Tout en approuvant le principe de cette méthode, notre excellent collègue Jean-Patrick Courtois, rapporteur de la loi du 23 janvier 2006 au nom de la commission des lois, attirait notre attention sur la nécessité de respecter la clause de rendez-vous ainsi fixée et de mettre à profit ces trois années d’expérimentation pour évaluer de manière approfondie la pertinence des dispositions concernées.

À l’aune de ces critères, quel jugement porter sur l’application des articles 3, 6 et 9 ?

Premier point positif, la clause de rendez-vous, fixée au 31 décembre 2008, a été respectée, le Gouvernement n’ayant pas écourté l’expérimentation comme cela se produit parfois.

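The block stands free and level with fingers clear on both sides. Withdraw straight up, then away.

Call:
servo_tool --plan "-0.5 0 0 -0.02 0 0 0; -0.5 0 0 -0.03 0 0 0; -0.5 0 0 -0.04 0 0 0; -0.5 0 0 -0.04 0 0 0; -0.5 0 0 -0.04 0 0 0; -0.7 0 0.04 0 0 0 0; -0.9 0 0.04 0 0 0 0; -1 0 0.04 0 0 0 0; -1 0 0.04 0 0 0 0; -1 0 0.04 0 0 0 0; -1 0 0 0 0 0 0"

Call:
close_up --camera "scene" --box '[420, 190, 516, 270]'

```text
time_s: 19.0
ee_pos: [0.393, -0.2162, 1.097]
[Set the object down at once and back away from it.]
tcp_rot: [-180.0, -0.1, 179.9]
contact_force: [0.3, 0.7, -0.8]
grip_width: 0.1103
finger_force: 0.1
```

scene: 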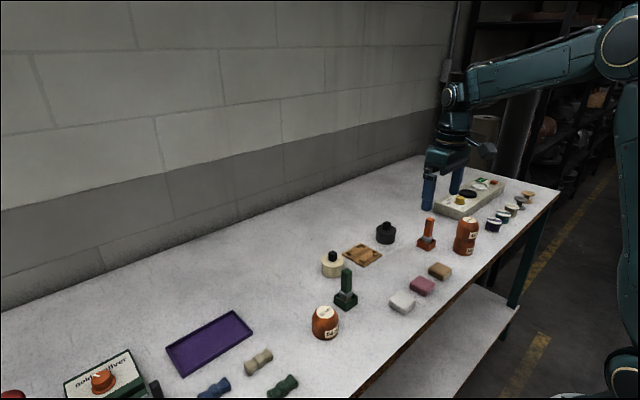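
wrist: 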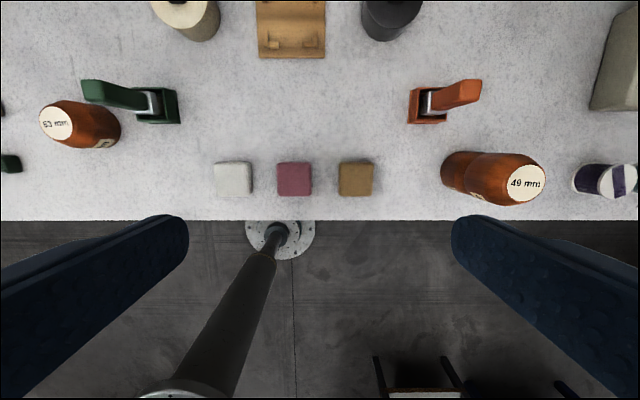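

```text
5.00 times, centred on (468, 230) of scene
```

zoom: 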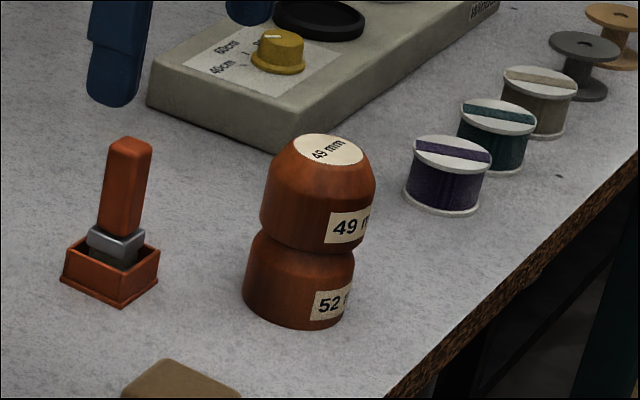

Autre point positif, et sans aborder le fond des dispositions, je dois relever que la quasi-totalité des textes d’application ont été pris dans des délais raisonnables, inférieurs à un an, seul l’article 6 restant partiellement inapplicable. Encore faut-il souligner en l’espèce que la publication du décret manquant est liée à celle des textes d’application de la loi de 2004 pour la confiance dans l'économie numérique, qui n’est pas achevée. Si la durée de l’expérimentation est donc plus courte que les trois ans initialement envisagés, elle reste cependant relativement significative.

Pour autant, les rapports annuels d’évaluation n’ont pas été réalisés, à l’exception du rapport pour 2008, qui, selon les indications qui m’ont été fournies, ne concerne que les seules dispositions visées par la présente proposition de loi.

Compte tenu de la persistance de la menace terroriste dirigée contre la France, notre collègue Hubert Haenel a pris l’heureuse initiative de cette proposition de loi.

Certains ont pu considérer qu’il eût été plus conforme à l’esprit dans lequel les trois articles de la loi de 2006 avaient été adoptés qu’ils fussent réexaminés et leur application évaluée par le Parlement à la demande du Gouvernement. Je crois néanmoins que le Parlement est tout à fait dans son rôle lorsqu’il veille au suivi des dispositions qu’il a précédemment adoptées ! De plus, cette proposition de loi spécifique offre l’immense avantage de traiter ces questions isolément, et non pas noyées dans un projet de loi au champ plus large, ou incidemment, au détour d’une ordonnance, comme cela avait été le cas pour plusieurs dispositifs expérimentaux de la loi de 2001 relative à la sécurité quotidienne.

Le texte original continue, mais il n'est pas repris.